Passage shown –
Re: [PATCH v2 3/4] stripspace: Implement --count-lines option

2015-10-18 Thread Junio C Hamano
Eric Sunshine  writes:

> Is there any application beyond git-rebase--interactive where a
> --count-lines options is expected to be useful? It's not obvious from
> the commit message that this change is necessarily a win for later
> porting of git-rebase--interactive to C since the amount of extra code
> and support material added by this patch probably outweighs the amount
> of code a C version of git-rebase--interactive would need to count the
> lines itself.
>
> Stated differently, are the two or three instances of piping through
> 'wc' in git-rebase--interactive sufficient justification for
> introducing extra complexity into git-stripspace and its documentation
> and tests?

Interesting thought.  When somebody rewrites "rebase -i" in C,
nobody needs to count lines in "stripspace" output.  The rewritten
"rebase -i" would internally run strbuf_stripspace() and the question
becomes what is the best way to let that code find out how many lines
the result contains.

When viewed from that angle, I agree that "stripspace --count" does
not add anything to further the goal of helping "rebase -i" to move
to C.  Adding strbuf_count_lines() that counts the number of lines
in the given strbuf (if there is no such helper yet; I didn't check),
though.

Recorded data –
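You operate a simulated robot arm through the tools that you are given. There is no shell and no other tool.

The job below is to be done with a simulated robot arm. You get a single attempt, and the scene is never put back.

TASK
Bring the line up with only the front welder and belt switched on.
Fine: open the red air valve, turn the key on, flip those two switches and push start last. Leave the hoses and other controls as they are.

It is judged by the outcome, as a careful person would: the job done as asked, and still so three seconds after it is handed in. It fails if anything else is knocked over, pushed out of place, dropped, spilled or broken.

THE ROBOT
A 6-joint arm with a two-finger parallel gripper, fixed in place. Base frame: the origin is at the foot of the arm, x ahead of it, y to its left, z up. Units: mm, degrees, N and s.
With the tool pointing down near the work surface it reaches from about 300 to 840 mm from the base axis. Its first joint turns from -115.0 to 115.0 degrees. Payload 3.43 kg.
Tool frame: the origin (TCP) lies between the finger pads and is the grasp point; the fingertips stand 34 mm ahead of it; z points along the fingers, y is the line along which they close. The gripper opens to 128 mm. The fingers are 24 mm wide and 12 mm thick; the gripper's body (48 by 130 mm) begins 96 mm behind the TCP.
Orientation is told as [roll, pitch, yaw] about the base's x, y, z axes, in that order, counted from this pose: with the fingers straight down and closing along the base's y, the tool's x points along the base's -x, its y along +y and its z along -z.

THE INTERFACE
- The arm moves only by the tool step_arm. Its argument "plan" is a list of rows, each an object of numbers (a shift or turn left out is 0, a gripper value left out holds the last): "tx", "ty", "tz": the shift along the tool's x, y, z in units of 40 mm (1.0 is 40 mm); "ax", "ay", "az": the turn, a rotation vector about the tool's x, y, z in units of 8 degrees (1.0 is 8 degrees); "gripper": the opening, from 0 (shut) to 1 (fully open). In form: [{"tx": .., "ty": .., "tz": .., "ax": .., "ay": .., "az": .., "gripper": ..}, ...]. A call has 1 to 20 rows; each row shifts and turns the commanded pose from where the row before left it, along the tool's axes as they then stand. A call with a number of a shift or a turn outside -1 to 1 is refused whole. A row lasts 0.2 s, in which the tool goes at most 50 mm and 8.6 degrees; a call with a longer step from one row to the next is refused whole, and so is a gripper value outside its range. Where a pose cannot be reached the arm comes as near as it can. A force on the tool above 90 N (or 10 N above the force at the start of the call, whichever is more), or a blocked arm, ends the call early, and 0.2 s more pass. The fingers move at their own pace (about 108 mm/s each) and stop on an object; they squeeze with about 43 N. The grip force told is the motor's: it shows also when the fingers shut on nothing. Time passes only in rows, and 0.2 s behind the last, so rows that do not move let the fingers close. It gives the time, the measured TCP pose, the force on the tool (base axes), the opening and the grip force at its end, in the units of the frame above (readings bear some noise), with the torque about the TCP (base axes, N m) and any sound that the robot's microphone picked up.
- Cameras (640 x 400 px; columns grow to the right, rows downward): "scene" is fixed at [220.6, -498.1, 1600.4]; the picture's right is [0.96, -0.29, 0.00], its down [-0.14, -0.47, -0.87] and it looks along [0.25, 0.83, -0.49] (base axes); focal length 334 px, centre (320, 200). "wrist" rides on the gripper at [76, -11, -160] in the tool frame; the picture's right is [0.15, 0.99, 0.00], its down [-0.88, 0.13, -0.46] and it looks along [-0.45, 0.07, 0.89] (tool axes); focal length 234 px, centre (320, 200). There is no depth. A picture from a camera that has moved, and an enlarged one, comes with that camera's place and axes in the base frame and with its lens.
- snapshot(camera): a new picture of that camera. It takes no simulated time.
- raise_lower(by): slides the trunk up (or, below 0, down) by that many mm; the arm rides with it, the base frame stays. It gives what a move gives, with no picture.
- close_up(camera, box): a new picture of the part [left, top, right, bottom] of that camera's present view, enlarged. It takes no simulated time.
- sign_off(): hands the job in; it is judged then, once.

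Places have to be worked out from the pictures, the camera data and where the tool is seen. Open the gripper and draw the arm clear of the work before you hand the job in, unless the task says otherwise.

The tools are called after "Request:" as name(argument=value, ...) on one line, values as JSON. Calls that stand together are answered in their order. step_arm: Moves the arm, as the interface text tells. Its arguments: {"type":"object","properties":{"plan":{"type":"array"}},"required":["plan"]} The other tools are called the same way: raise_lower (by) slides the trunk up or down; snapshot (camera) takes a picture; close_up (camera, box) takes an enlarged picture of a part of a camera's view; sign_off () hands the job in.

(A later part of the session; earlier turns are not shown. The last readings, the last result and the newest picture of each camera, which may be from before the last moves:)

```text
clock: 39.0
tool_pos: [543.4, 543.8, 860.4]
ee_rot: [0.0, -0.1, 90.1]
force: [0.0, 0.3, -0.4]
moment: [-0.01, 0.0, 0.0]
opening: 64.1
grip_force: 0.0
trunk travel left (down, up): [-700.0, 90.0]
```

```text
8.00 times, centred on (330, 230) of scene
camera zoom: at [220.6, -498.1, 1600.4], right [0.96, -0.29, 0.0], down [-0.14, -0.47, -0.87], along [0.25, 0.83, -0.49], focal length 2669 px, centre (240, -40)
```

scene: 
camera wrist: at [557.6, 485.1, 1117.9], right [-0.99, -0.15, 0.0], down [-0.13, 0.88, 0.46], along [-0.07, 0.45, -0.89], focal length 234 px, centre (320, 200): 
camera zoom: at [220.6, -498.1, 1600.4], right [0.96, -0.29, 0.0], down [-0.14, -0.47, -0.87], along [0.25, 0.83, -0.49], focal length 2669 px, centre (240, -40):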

Task –
Reproduce the entire passage shown without changes.

Task answer –
Re: [PATCH v2 3/4] stripspace: Implement --count-lines option

2015-10-18 Thread Junio C Hamano
Eric Sunshine  writes:

> Is there any application beyond git-rebase--interactive where a
> --count-lines options is expected to be useful? It's not obvious from
> the commit message that this change is necessarily a win for later
> porting of git-rebase--interactive to C since the amount of extra code
> and support material added by this patch probably outweighs the amount
> of code a C version of git-rebase--interactive would need to count the
> lines itself.
>
> Stated differently, are the two or three instances of piping through
> 'wc' in git-rebase--interactive sufficient justification for
> introducing extra complexity into git-stripspace and its documentation
> and tests?

Interesting thought.  When somebody rewrites "rebase -i" in C,
nobody needs to count lines in "stripspace" output.  The rewritten
"rebase -i" would internally run strbuf_stripspace() and the question
becomes what is the best way to let that code find out how many lines
the result contains.

When viewed from that angle, I agree that "stripspace --count" does
not add anything to further the goal of helping "rebase -i" to move
to C.  Adding strbuf_count_lines() that counts the number of lines
in the given strbuf (if there is no such helper yet; I didn't check),
though.